Impact of proximal seal zone length and intramural hematoma on clinical outcomes and aortic remodeling after thoracic endovascular aortic repair for aortic dissections.J Vasc Surg 2019; 69(4):987-995JV
Thoracic endovascular aortic repair (TEVAR) has become standard treatment of complicated type B aortic dissections (TBADs). Whereas adequate proximal seal is a fundamental requisite for TEVAR, what constitutes "adequate" in dissections and its impact on outcomes remain unclear. The goal of this study was to describe the proximal seal zone achieved with associated clinical outcomes and aortic remodeling.
A retrospective review was performed of TEVARs for TBAD at a single institution from 2006 to 2016. Three-dimensional centerline analysis of preoperative computed tomography was used to identify the primary entry tear, dissection extent, distances between arch branches, and intramural hematoma (IMH) involvement of the proximal seal zone.
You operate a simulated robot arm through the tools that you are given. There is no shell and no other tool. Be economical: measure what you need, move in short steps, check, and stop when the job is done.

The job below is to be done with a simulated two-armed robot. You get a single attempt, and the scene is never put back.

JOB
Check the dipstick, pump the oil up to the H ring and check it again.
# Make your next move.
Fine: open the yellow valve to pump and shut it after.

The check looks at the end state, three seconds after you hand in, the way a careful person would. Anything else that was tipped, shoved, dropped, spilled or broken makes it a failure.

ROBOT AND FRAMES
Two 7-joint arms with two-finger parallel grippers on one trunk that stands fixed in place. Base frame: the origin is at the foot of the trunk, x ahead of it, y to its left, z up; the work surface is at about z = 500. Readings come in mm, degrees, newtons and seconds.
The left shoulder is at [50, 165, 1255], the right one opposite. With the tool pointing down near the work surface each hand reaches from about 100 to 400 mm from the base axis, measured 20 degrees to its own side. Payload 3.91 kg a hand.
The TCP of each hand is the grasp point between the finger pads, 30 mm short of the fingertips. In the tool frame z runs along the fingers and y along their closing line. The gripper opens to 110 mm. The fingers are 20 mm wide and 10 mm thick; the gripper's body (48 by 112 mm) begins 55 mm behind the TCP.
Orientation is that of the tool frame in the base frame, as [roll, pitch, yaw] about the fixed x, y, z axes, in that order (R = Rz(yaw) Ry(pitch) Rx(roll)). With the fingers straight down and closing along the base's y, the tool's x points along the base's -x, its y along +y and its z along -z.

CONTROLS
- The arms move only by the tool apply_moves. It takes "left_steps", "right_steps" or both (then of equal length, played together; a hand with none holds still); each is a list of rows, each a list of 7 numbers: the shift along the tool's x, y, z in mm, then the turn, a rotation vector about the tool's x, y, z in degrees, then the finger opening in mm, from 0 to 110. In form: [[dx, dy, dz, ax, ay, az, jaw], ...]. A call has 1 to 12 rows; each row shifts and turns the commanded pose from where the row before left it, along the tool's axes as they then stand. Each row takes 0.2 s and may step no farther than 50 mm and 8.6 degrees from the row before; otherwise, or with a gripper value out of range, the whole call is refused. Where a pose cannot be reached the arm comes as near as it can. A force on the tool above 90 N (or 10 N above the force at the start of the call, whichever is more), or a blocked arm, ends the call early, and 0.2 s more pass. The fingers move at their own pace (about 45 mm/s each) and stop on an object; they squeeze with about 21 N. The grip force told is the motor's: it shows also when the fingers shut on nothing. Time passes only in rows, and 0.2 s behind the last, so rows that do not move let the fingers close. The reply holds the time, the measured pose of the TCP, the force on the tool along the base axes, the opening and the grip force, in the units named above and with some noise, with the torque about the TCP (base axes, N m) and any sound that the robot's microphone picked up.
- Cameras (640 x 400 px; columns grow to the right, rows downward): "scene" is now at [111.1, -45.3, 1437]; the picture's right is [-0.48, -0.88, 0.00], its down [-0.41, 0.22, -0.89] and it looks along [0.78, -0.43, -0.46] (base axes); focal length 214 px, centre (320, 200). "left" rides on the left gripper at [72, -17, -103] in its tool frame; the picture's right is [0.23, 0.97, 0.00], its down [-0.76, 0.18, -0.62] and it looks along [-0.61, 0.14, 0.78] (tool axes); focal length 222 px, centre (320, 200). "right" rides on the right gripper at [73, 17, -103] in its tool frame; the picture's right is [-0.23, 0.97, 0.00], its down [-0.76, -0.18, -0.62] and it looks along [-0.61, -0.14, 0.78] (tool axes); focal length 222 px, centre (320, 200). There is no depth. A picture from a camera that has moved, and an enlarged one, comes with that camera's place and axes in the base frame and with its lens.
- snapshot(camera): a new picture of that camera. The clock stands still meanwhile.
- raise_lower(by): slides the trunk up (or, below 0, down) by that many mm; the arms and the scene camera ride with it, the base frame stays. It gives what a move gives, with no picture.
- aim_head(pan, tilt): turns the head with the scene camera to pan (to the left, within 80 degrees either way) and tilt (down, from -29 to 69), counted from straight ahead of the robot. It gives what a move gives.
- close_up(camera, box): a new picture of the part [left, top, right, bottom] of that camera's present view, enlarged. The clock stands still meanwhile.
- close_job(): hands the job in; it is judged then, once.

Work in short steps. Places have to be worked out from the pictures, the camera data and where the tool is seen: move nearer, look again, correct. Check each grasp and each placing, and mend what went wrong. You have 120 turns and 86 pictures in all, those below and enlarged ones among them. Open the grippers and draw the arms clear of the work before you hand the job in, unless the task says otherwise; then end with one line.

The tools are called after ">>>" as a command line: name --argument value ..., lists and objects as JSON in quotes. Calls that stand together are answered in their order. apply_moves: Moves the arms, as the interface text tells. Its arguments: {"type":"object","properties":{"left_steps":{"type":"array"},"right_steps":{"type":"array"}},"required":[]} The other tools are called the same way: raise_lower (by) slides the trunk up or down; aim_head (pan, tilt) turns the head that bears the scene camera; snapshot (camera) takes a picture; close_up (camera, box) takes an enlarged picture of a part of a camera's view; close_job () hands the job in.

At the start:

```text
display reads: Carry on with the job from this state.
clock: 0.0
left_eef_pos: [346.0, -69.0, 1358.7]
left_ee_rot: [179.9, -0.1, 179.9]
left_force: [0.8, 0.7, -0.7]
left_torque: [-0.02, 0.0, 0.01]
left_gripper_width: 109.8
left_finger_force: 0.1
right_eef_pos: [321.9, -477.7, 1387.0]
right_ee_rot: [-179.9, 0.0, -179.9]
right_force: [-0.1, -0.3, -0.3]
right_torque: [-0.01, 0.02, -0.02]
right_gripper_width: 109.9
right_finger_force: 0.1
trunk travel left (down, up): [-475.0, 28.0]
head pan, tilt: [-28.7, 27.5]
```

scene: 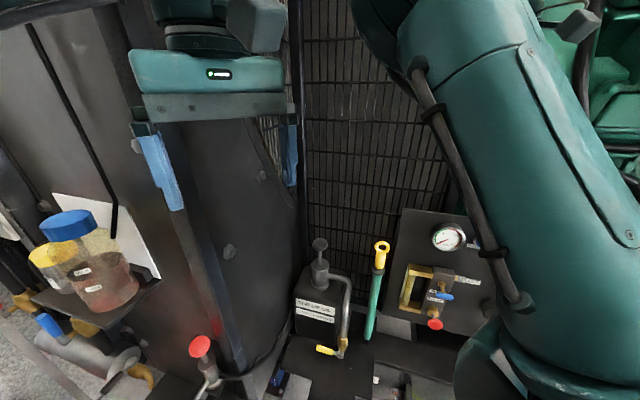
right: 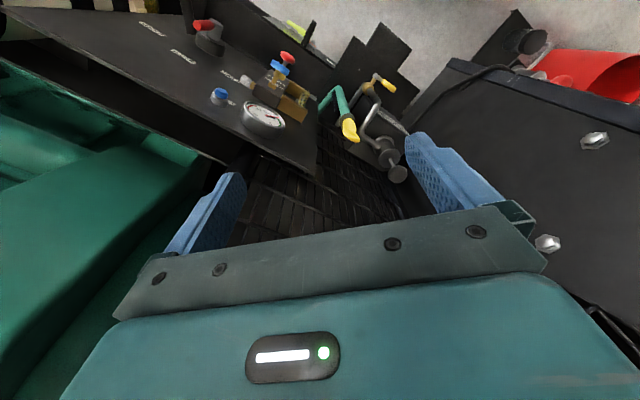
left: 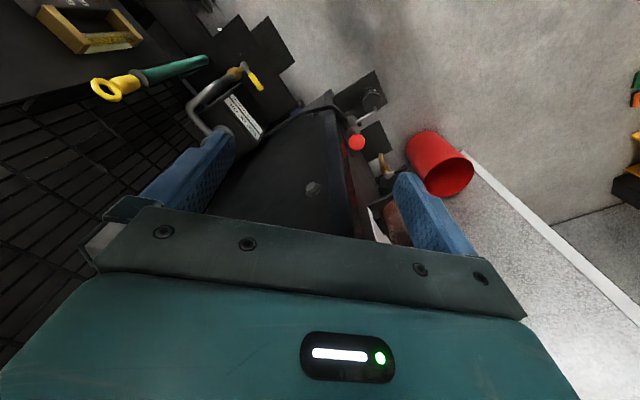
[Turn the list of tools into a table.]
Patients were categorized into group A, those with proximal extent of seal zone in IMH/dissection-free aorta, and group B, those with landing zone entirely within IMH. Clinical outcomes including retrograde type A dissection (RTAD), death, and aortic reinterventions were recorded. Postoperative computed tomography scans were analyzed for remodeling of the true and false lumen volumes of the thoracic aorta.
Seventy-one patients who underwent TEVAR for TBAD were reviewed. Indications for TEVAR included malperfusion, aneurysm, persistent pain, rupture, uncontrolled hypertension, and other. Mean follow-up was 14 months. In 26 (37%) patients, the proximal extent of the seal zone was without IMH, whereas 45 (63%) patients had proximal seal zone entirely in IMH. Proximal seal zone of 2-cm IMH-free aorta was achieved in only six (8.5%) patients. Review of arch anatomy revealed that to create a 2-cm landing zone of IMH-free aorta, 31 (43.7%) patients would have required coverage of all three arch branch vessels. Postoperatively, two patients developed image-proven RTADs requiring open repair, and one patient had sudden death. All three of these patients had TEVAR with the proximal seal zone entirely in IMH. No RTADs occurred in patients whose proximal seal zone involved healthy aortic segment. At 24 months, overall survival was 93% and freedom from aorta-related mortality was 97.4%. Complete thoracic false lumen thrombosis was seen in 46% of patients. Aortic remodeling, such as true lumen expansion, false lumen regression, and false lumen thrombosis, was similar in both groups of patients.
Whereas achieving 2 cm of IMH-free proximal seal zone during TEVAR for TBAD would often require extensive arch branch coverage, failure to achieve any IMH-free proximal seal zone may be associated with higher incidence of RTAD. The length and quality of the proximal seal zone did not affect the subsequent aortic remodeling after TEVAR.